Financial technology – or fintech – is one such market that has grown rapidly in recent years, generating many opportunities for ambitious enterprises.
Investment-hungry entrepreneurs in this space may seek an investor with a track record of commercialising new products and services generally. Understanding the fundamentals of entering a new market or dealing with the pains of growing a business may also be sought after.
If your background is corporate, rather than entrepreneurial, your experience could still be highly relevant.
The startup may aspire to build a multinational empire. Your expertise could enable the management team to instil the professionalism found at all levels of well-run corporations.
Outsider looking in
If you are considering an investment in a startup from a sector beyond your experience, your position as an outsider could actually be a positive.
Entrepreneurs are often so deeply entrenched in their particular market that the bigger picture eludes them. Looking at the business from the outside in brings a fresh perspective that could help to solve problems and expose previously unseen flaws.
Experience is welcome, but not a necessity
The investor’s input depends on how involved the arrangement is. While some choose to be silent investors that remain on the side-lines, others want to play their part in helping the startup flourish.
But ultimately, it is the role of the management team to know their target market and relevant sector inside out.
The investor may challenge the management team and hold it accountable for its decisions and actions, but they are not the driving force of the business. Therefore, sector experience is not a necessity.
Given that the route to exit could be between five and 10 years, however, the startup’s proposition should be compelling and enduring for the investor.
This could stem from the impressive capabilities, passion and dynamism of the management team. Perhaps there is also a killer business model that looks guaranteed to succeed.
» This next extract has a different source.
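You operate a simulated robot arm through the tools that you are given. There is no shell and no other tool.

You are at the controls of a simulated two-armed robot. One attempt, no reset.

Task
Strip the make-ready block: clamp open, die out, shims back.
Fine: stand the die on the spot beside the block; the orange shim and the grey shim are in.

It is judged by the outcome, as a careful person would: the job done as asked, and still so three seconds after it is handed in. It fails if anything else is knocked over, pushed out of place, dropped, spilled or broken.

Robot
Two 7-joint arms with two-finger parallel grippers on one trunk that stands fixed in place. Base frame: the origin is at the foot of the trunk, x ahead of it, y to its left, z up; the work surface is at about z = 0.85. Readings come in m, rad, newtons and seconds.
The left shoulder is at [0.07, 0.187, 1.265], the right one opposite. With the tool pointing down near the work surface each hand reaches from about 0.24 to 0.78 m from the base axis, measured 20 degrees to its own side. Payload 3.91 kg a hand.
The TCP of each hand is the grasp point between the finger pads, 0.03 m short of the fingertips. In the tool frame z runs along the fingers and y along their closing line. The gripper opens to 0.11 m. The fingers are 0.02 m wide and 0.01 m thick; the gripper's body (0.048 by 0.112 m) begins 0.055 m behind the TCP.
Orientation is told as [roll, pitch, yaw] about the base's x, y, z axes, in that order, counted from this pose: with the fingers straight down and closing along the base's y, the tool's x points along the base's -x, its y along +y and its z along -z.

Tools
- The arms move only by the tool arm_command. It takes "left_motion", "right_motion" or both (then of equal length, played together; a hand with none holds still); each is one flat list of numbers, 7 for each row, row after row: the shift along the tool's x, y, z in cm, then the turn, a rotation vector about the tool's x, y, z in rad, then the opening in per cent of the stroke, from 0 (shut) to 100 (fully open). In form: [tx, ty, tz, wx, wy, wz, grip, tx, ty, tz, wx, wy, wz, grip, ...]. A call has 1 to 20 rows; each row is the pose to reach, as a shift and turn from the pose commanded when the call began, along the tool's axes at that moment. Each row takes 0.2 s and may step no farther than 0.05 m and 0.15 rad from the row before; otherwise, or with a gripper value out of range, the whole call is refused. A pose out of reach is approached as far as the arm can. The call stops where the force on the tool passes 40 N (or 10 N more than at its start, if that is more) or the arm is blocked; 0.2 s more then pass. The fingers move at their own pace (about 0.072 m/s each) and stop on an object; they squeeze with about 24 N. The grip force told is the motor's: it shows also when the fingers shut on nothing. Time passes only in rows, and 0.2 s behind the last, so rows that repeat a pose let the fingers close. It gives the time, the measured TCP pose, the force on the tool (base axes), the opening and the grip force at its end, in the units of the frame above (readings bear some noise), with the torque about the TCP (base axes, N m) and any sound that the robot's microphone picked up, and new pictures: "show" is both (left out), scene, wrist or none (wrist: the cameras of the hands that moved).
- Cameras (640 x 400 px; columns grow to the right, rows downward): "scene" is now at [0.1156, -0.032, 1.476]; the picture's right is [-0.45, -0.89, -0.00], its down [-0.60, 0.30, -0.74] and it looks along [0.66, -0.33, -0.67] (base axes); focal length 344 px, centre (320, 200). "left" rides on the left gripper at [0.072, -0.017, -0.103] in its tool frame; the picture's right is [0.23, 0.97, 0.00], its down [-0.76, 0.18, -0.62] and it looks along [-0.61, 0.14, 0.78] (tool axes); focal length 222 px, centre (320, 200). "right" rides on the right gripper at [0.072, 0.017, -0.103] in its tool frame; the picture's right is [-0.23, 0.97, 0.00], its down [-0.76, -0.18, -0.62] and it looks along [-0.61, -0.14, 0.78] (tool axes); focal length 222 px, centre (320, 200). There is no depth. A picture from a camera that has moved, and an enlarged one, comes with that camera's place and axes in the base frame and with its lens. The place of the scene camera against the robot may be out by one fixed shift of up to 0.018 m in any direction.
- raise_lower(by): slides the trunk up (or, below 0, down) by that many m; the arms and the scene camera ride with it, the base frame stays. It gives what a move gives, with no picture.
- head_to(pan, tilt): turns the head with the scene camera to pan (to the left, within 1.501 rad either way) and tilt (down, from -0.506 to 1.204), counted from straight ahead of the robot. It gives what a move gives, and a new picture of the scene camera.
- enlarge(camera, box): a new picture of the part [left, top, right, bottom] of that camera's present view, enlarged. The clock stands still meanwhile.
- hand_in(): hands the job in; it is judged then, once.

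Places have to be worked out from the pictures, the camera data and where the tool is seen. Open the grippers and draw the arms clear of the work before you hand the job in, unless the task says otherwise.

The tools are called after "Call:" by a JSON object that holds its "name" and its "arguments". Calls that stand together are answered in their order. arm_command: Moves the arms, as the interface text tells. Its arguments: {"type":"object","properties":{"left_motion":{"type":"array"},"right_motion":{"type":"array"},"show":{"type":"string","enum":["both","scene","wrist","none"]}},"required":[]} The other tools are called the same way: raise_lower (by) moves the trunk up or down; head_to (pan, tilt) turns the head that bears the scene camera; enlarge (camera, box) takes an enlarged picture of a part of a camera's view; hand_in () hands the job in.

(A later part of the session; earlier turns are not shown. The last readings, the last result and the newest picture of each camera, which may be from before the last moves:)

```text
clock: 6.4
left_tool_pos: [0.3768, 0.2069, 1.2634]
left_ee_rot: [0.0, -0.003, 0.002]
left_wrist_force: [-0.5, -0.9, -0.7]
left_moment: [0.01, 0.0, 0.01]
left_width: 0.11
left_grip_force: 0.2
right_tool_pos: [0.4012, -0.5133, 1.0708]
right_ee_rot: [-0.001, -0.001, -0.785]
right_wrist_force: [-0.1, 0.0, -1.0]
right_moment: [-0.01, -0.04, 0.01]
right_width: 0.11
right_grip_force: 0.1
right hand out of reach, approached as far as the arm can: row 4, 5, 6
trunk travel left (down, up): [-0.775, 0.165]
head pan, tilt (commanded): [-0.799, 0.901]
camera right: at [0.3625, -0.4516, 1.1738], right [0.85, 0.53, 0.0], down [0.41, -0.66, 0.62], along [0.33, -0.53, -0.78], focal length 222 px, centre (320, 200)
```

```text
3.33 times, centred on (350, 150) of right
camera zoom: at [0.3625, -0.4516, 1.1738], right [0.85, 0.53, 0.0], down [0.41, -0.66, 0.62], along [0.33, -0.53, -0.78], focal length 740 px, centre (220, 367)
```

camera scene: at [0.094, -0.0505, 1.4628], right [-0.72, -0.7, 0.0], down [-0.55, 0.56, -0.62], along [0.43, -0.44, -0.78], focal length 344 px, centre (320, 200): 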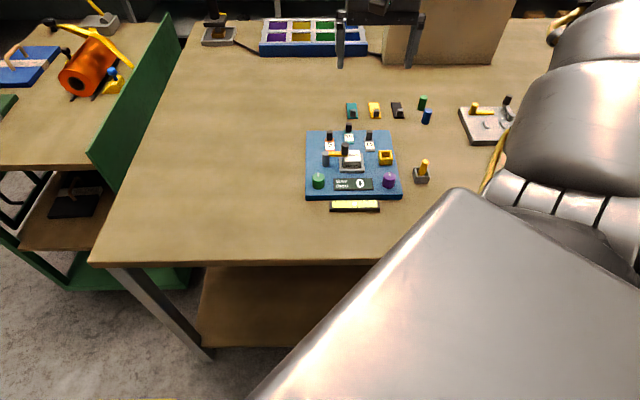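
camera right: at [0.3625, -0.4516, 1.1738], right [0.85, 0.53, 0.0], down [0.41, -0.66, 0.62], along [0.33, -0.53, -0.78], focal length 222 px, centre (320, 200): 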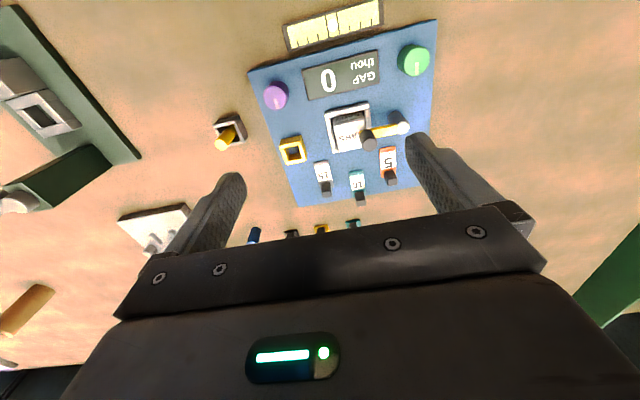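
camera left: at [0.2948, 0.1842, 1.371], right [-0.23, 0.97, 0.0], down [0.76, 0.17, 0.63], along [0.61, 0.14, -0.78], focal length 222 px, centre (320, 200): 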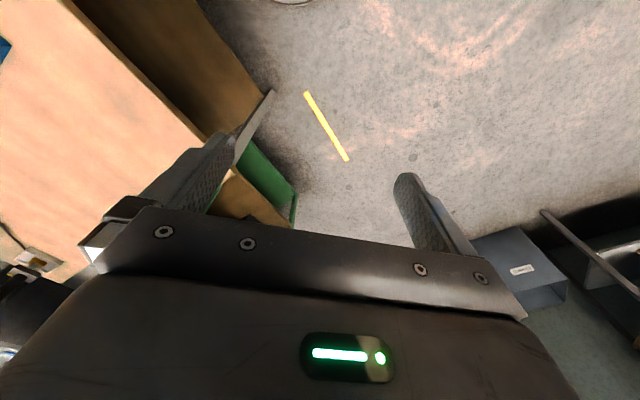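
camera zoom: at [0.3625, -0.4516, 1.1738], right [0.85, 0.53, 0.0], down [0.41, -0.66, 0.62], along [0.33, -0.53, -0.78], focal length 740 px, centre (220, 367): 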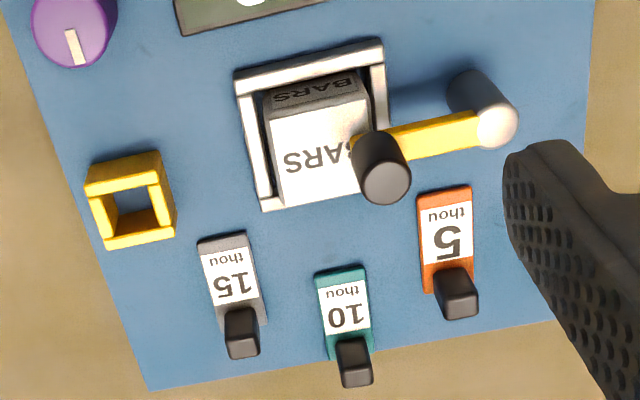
Other factors, widely considered part of the ‘5Ms of startup investment’, include momentum (is the startup speeding beyond its growth targets?) and market (is it absolutely ripe for a new approach to take over and dominate?). Less exciting, but equally important, is money. Is there enough to realise the plan?
Alongside all of these, there should also be a genuine interest in the startup’s plans and what it is aiming to achieve.
And this may partly come from an affinity between the investor’s own sector experience and the startup’s area of focus. The promise of seeing how the business manages to shake up a sector they know well could help to retain their interest over the several years it may take for the investment to be realised.
But it is also important to note that many angel investors choose to back multiple startups. This enables them to diversify their portfolio, increase their chances of a surging success that delivers mammoth returns and offset the riskiness of enterprise investment.
While some may represent sectors the investor knows well, many may not. By having a good grasp of the universal factors that dictate startup success, they can venture into industries beyond their realm of understanding.
This enables them to build a well balanced and healthy portfolio, while learning new things along the way - and as a startup investor, you must decide whether to stick to what you know – perhaps as a starting point – or dive straight into another sector you are eager to explore.